-- Start of PASSAGE SHOWN --
October 22, 2025 KAYATTA, Circuit Judge. A jury convicted Jeromy
Pittmann of multiple crimes related to his participation in a
scheme to provide, in exchange for money, letters of recommendation
for Afghans seeking visas to enter the United States. On appeal,
Pittmann challenges all four counts of conviction. We now affirm
on all counts. Our reasoning follows.
I.
A.
In 2003, Pittmann was sworn in as a U.S. Navy Reserve
officer. Over the next decade and a half, he served several
deployments in Iraq and Afghanistan. During his deployments in
Afghanistan, he frequently relied on Afghan interpreters to
communicate with members of the Afghan Army. Many of these
interpreters were contractors provided to the U.S. armed forces by
an Afghan company called Sunny Universe, which was owned and
operated by Afghan businessman Ghulam Rabani.
-- End of PASSAGE SHOWN --
● **TASKS TO CARRY OUT**
**a)** Locate, in the data below, the line that contains "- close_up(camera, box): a" and the line that contains "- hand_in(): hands"; reproduce exactly those two lines and every line between them, nothing more.
**b)** Carry the passage shown on from its last sentence.
-- Start of MATERIAL --
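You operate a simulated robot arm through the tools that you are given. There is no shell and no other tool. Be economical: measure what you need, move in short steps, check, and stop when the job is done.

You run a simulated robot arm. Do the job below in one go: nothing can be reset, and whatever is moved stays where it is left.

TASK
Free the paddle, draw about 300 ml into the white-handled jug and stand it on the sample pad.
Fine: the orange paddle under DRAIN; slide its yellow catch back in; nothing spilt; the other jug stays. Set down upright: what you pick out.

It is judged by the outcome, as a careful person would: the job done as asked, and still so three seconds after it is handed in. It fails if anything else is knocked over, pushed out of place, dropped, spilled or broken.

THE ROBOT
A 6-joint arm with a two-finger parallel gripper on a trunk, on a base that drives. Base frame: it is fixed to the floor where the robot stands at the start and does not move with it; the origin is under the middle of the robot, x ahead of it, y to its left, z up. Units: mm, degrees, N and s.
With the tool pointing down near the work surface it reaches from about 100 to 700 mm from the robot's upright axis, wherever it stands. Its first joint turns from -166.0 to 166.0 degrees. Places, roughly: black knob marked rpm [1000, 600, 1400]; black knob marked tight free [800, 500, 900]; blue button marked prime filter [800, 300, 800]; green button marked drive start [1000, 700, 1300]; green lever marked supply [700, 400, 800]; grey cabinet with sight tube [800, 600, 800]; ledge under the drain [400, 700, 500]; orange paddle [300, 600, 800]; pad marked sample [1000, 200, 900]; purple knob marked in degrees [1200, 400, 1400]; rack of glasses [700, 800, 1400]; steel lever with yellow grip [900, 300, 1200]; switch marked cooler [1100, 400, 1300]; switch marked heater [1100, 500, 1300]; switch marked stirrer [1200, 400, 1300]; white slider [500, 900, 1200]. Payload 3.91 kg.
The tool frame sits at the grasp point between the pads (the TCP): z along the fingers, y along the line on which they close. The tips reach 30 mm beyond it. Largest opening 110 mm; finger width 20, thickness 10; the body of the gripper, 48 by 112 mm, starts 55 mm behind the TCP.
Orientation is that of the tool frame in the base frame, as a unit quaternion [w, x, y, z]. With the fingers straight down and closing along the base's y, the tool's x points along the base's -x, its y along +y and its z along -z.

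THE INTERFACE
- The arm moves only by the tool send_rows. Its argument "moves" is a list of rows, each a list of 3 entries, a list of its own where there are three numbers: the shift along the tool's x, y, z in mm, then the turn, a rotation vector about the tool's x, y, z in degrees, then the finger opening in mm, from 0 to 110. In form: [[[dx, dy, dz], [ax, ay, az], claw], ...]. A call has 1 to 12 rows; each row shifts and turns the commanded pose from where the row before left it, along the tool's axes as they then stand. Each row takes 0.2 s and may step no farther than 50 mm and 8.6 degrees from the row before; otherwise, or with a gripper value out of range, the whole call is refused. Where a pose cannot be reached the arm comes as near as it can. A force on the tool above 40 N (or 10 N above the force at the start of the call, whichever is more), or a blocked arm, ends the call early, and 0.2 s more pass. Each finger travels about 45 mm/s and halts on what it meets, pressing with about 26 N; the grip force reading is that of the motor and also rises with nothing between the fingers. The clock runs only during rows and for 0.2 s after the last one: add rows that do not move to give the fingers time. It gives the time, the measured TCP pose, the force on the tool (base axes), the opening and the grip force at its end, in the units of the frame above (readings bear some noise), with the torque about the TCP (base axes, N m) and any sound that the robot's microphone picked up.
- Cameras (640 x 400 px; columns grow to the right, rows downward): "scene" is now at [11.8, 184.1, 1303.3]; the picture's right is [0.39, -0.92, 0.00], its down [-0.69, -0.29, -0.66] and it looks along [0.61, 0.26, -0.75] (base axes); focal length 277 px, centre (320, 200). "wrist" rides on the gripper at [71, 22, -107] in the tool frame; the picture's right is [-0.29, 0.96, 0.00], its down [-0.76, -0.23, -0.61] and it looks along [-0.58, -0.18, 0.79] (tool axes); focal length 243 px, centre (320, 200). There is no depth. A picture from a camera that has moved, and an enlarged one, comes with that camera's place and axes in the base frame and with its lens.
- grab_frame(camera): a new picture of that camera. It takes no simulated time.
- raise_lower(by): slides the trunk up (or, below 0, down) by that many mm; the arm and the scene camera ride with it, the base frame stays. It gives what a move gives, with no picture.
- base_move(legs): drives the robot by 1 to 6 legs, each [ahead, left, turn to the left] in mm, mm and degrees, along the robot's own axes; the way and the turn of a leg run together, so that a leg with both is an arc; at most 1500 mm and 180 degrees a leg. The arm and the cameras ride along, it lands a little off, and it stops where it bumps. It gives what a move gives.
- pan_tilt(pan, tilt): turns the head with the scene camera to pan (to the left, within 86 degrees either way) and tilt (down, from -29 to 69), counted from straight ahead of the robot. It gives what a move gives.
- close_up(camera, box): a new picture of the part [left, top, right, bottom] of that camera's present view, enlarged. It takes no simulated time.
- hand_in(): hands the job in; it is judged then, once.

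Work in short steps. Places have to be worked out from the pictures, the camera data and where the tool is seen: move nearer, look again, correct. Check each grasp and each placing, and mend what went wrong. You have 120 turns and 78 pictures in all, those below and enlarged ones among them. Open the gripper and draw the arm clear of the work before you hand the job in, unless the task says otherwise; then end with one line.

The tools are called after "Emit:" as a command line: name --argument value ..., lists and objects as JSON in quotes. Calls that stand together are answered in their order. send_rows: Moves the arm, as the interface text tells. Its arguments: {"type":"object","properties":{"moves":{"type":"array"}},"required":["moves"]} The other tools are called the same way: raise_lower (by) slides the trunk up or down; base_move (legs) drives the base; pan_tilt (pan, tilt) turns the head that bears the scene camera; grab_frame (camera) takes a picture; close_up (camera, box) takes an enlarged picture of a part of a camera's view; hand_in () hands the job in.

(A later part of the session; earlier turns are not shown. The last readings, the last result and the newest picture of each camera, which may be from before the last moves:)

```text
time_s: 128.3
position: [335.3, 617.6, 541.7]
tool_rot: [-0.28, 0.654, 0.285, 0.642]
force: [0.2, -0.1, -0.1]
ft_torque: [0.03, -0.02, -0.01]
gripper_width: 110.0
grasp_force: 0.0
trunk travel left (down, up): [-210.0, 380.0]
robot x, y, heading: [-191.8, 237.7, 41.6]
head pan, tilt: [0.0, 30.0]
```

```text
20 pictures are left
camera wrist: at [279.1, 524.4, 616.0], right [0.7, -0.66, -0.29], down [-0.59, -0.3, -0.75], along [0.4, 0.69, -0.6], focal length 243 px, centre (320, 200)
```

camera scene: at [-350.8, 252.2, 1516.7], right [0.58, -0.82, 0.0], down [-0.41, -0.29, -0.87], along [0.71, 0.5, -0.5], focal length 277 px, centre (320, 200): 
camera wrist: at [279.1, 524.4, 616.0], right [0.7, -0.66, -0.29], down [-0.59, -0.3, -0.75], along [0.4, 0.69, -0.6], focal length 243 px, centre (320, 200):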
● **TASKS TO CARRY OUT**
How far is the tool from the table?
-- End of MATERIAL --
● **TASK RESPONSES**
**a)**
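- close_up(camera, box): a new picture of the part [left, top, right, bottom] of that camera's present view, enlarged. It takes no simulated time.
- hand_in(): hands the job in; it is judged then, once.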

**b)**
After concluding his last deployment in Afghanistan,
Pittmann remained in touch with Rabani. In February 2018, amid
discussions about potential joint business opportunities, Rabani
emailed Pittmann to say that he had been contacted by people who
"needed a recommendation letter from an American supervisor,"
explaining that the letters were needed for Afghan applicants for
Special Immigrant Visas (SIVs) to the United States and that
"[t]hey will pay for it."
- 2 - SIVs, established by federal statute, are designated for
Afghan nationals who were "employed by or on behalf of the" United
States or the North Atlantic Treaty Organization (NATO). Afghan
Allies Protection Act of 2009, Pub. L. No. 111–8, § 602, 123 Stat.
807, 807. The program was designed to "provide[] an incentive for
Afghans to seek employment with the United States" during the
United States' mission in Afghanistan, which was difficult due to
threats of reprisals from the Taliban or ISIS.1 At the time of
Rabani's request, SIV applicants needed to provide a letter of
recommendation from an American supervisor during their period of
employment for or on behalf of the U.S. military in Afghanistan.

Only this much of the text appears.